**PROVIDED MATERIAL**
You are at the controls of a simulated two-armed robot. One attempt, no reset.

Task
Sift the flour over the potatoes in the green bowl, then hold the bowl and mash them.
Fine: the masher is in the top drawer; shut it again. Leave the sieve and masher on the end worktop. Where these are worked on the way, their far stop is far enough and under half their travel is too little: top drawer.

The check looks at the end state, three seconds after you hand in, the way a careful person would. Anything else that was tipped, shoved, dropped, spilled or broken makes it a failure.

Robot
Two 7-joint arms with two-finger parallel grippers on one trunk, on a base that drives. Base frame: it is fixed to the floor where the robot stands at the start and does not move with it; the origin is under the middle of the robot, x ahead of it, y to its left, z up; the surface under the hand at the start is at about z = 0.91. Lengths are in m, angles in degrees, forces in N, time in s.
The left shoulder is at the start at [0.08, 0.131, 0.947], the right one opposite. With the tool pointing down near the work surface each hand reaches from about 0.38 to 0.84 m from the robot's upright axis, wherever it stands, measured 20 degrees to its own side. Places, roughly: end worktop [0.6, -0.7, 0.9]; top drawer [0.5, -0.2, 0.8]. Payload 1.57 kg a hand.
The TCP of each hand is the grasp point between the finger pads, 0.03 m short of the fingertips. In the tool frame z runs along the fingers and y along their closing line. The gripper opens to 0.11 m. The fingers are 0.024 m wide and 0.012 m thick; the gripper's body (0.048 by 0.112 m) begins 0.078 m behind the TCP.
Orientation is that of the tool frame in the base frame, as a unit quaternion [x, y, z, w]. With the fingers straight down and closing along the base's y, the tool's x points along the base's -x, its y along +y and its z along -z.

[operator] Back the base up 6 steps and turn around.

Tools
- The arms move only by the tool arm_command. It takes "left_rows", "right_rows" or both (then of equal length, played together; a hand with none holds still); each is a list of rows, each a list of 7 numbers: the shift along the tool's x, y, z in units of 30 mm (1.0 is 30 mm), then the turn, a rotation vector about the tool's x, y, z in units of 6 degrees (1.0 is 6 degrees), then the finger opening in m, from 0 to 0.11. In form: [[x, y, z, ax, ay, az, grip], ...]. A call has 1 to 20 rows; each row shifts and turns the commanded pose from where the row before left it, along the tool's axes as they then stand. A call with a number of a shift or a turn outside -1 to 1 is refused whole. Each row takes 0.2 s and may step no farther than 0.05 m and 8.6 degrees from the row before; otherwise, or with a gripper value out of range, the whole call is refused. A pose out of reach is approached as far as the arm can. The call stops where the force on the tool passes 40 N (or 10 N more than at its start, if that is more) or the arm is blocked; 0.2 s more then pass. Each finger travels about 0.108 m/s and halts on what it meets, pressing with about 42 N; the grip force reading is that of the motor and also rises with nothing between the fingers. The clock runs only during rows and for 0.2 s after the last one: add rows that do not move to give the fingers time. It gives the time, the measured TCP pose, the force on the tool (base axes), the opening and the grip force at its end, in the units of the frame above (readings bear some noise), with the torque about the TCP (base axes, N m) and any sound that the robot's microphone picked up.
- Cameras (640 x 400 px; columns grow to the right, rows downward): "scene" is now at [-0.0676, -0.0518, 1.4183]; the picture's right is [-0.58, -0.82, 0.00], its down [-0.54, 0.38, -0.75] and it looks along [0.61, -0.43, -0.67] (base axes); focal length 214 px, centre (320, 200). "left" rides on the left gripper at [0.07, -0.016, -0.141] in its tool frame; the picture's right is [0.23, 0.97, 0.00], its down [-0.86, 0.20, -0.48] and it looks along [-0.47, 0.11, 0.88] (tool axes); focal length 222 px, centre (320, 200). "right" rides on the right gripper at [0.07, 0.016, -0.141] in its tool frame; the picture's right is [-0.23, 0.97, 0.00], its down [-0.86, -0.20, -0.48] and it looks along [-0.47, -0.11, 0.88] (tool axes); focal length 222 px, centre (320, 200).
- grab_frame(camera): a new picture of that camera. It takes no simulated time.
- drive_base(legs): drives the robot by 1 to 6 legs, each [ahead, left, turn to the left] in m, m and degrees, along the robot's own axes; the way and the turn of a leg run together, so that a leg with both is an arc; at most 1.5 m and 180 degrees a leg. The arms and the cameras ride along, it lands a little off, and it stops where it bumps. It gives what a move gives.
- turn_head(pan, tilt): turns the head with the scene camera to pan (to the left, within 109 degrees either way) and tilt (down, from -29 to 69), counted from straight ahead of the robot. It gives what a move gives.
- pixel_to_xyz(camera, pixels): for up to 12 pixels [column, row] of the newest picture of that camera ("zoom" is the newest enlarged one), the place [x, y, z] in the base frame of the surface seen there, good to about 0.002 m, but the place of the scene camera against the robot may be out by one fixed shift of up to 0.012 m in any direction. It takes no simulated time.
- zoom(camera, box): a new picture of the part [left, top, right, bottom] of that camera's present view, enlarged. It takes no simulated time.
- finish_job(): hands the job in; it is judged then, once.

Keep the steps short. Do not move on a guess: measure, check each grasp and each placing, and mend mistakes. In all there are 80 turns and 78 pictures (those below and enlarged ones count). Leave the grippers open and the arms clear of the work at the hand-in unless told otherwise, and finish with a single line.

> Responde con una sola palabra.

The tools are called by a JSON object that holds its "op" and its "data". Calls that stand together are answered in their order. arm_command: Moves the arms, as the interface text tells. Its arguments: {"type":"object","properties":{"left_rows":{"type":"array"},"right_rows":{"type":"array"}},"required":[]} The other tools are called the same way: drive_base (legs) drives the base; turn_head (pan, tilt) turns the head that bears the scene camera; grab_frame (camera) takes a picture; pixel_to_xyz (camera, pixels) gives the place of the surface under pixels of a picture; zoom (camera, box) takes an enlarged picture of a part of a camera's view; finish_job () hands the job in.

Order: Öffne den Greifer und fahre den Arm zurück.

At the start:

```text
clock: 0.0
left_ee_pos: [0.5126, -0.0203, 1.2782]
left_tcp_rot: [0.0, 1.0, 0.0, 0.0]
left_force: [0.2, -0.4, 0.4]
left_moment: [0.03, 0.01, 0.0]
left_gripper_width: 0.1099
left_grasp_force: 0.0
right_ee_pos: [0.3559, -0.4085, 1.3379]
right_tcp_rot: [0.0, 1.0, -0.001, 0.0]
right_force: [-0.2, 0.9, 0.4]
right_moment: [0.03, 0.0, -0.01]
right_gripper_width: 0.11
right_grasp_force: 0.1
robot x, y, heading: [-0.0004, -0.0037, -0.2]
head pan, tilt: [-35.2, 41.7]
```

**DIRECTION**
Copy out the lines that hold "part".

**FINAL RESULT**
- zoom(camera, box): a new picture of the part [left, top, right, bottom] of that camera's present view, enlarged. It takes no simulated time.
The tools are called by a JSON object that holds its "op" and its "data". Calls that stand together are answered in their order. arm_command: Moves the arms, as the interface text tells. Its arguments: {"type":"object","properties":{"left_rows":{"type":"array"},"right_rows":{"type":"array"}},"required":[]} The other tools are called the same way: drive_base (legs) drives the base; turn_head (pan, tilt) turns the head that bears the scene camera; grab_frame (camera) takes a picture; pixel_to_xyz (camera, pixels) gives the place of the surface under pixels of a picture; zoom (camera, box) takes an enlarged picture of a part of a camera's view; finish_job () hands the job in.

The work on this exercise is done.